Begin Document passage

Fugas - hotéis

O hostel é Independente, o restaurante é Decadente

Por Luís J. Santos (texto), Joana Bourgard (vídeo) ,

Há novo hostel lisboeta em palácio, entre Bairro Alto e Príncipe Real, onde a poupança convive com o luxo. Pode dormir-se em camarata num inovador tripliche, por uns 13 euros, ou numa suíte deluxe por cerca de cem. Pode beber-se um cocktail luso no bar ou saborear um jantar “cool”. É para o visitante, é para o lisboeta, é The Independente e seu restaurante The Decadente, projecto familiar de irmãos com grandes planos e uma aposta no que de Portugal tem de melhor.

End Document passage

- Goal 1: Locate "Há novo hostel" and "tem de melhor." in the document passage, and write out these words with everything between them.
- Goal 2: Supply the part of the document passage that comes after its last sentence.

Begin Raw data

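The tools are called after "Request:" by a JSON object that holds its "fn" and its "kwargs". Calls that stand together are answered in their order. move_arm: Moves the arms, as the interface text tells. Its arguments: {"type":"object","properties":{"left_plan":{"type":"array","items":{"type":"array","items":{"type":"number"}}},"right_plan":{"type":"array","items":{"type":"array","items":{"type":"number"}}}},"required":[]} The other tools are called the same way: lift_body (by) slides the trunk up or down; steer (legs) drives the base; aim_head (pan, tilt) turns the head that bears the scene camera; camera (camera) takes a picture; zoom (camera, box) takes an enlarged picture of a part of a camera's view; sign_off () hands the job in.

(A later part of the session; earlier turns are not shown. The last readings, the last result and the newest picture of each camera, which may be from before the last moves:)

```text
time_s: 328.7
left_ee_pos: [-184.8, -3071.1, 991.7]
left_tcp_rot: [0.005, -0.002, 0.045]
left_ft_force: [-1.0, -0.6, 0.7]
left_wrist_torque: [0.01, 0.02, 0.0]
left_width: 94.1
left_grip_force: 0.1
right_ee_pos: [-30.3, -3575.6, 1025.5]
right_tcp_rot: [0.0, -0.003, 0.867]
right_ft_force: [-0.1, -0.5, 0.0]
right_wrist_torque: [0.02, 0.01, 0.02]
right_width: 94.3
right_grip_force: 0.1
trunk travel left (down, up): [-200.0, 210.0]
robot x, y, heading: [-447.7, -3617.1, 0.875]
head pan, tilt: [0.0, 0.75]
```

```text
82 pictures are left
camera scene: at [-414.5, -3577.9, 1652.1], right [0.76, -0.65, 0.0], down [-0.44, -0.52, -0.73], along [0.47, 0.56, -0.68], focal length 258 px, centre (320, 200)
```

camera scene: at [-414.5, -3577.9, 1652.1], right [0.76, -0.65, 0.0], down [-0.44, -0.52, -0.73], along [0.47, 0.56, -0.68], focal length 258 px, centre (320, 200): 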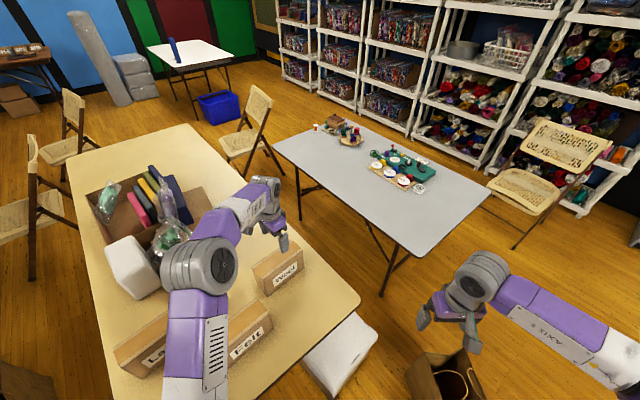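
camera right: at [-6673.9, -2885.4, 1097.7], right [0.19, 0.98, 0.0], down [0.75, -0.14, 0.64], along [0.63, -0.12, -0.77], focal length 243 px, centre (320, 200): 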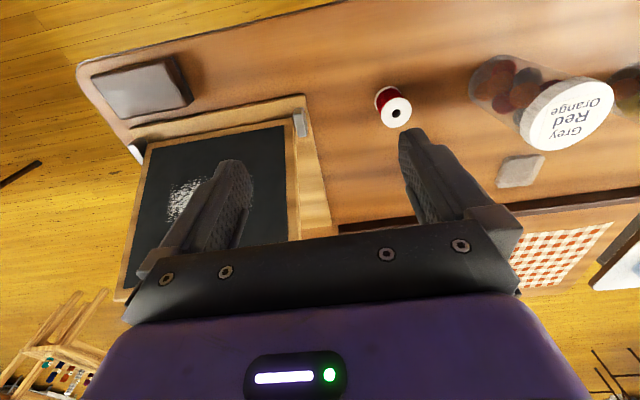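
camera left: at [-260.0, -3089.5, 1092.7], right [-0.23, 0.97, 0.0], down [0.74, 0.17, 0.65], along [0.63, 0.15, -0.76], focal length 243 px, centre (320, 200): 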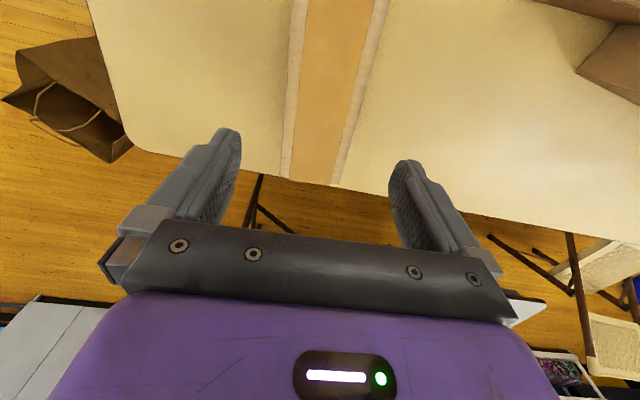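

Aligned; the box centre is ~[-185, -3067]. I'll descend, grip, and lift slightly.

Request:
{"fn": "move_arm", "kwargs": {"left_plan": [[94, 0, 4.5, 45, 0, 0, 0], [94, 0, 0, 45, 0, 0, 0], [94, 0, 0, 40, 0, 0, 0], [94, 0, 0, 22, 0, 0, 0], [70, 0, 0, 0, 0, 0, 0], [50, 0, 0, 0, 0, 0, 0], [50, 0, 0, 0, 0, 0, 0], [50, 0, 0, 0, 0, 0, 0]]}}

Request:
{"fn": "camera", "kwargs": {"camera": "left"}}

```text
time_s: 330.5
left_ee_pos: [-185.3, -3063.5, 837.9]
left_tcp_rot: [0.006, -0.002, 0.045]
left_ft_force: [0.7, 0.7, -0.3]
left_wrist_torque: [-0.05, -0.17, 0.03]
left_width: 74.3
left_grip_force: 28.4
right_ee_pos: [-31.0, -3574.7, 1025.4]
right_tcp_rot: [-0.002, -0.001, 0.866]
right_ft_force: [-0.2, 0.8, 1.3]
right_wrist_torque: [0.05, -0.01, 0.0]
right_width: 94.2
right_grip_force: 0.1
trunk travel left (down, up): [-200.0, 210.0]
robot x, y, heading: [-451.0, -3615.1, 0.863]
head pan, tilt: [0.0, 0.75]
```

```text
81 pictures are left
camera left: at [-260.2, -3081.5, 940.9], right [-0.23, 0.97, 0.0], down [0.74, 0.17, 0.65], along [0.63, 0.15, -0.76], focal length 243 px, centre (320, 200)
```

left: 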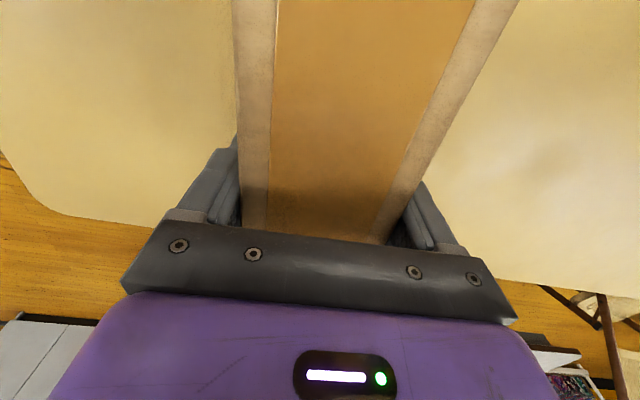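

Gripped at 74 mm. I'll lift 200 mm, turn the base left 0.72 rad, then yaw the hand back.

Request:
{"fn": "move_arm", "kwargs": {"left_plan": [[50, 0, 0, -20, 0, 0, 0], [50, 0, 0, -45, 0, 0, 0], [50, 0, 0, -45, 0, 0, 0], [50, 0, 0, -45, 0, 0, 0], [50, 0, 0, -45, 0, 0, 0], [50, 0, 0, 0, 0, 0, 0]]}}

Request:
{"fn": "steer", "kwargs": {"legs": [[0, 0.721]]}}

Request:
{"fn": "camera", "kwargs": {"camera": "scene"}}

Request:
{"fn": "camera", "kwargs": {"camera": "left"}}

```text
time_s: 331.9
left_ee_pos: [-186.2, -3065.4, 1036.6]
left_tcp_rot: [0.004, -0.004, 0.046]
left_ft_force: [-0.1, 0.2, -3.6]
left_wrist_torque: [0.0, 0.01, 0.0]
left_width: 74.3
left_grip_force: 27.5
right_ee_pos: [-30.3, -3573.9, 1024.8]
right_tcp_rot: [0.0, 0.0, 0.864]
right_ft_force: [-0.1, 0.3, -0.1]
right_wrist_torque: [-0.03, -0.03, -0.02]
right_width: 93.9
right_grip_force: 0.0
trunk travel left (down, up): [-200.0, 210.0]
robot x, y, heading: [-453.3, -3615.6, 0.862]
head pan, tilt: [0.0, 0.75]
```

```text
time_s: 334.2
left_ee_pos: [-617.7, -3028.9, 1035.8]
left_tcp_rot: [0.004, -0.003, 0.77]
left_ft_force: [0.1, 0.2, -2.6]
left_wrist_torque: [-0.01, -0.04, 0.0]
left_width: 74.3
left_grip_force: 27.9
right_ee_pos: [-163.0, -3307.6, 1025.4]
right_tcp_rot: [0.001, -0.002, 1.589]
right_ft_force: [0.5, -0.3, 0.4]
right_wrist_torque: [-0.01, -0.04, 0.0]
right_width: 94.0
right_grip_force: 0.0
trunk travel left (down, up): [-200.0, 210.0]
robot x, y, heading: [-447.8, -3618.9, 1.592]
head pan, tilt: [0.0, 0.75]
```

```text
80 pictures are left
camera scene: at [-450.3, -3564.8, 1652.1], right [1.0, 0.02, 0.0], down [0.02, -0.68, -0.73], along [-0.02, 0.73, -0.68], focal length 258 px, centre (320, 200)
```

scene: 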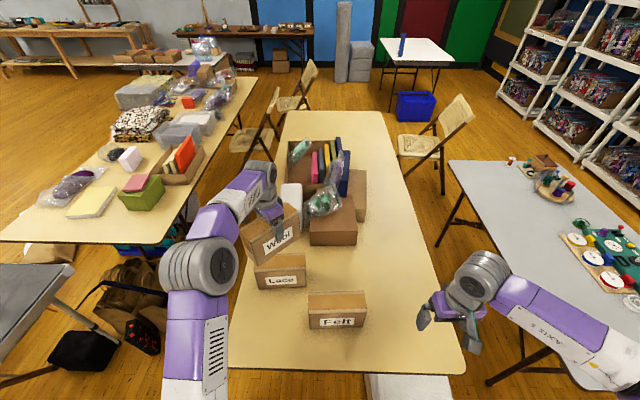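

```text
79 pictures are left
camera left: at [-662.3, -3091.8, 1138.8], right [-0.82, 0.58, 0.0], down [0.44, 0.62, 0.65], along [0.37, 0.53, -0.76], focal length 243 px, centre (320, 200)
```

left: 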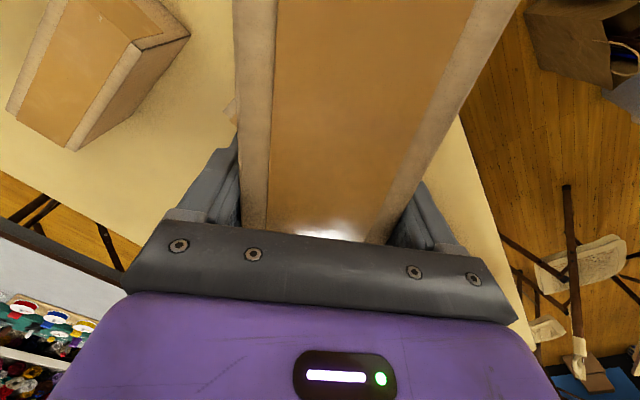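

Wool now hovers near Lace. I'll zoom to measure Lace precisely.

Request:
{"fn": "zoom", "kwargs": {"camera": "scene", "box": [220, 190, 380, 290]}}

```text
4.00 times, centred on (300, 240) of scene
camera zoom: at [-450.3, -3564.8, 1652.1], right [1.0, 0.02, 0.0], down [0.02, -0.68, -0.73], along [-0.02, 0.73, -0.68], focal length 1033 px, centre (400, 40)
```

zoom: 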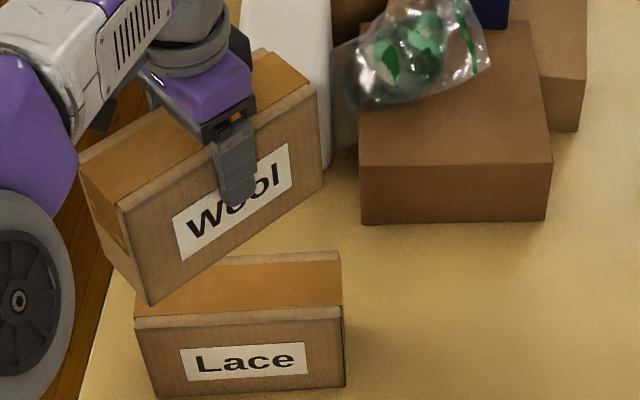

End Raw data

- Result 1:
Há novo hostel lisboeta em palácio, entre Bairro Alto e Príncipe Real, onde a poupança convive com o luxo. Pode dormir-se em camarata num inovador tripliche, por uns 13 euros, ou numa suíte deluxe por cerca de cem. Pode beber-se um cocktail luso no bar ou saborear um jantar “cool”. É para o visitante, é para o lisboeta, é The Independente e seu restaurante The Decadente, projecto familiar de irmãos com grandes planos e uma aposta no que de Portugal tem de melhor.

- Result 2:
É dia de luz branca em Lisboa e ela entra toda pela janela. Traz reflexos de jardim, da Baixa e do Castelo, adivinha-se o rio. Um luxo. Os olhos sobem pelo imenso pé-alto do quarto, de cores, materiais e design limpos e apurados, com um grande sofá frente à janela a convidar a prosseguir a preguiça. Um cenário que poderia estar a ser vivido em qualquer hotel cinco estrelas do centro da capital, nao fosse a minha cama ter três andares - é um tripliche, com três camas empoleiradas, no meu quarto caberem 12 hóspedes e cada um não ter que pagar mais do que o preço promocional de 12,99€ para dormir aqui.

É a versão low cost do novíssimo hostel The Independente. Mas há outras versões: a mais cara fica uns andares acima, com a cobertura a albergar suites premium, com direito a terraço privado e amplas vistas, aqui já em redor dos cem euros; no rés-do-chão, um restaurante criativo e cool, o The Decadente, de custo médio (um jantar ficará pelos 17 ou 18 euros). Tudo envolto num projecto de design e decoração pensado ao detalhe - e assinado pela arquitecta Catarina Cabral -, incluindo uma miríade de peças vintage e influências art déco.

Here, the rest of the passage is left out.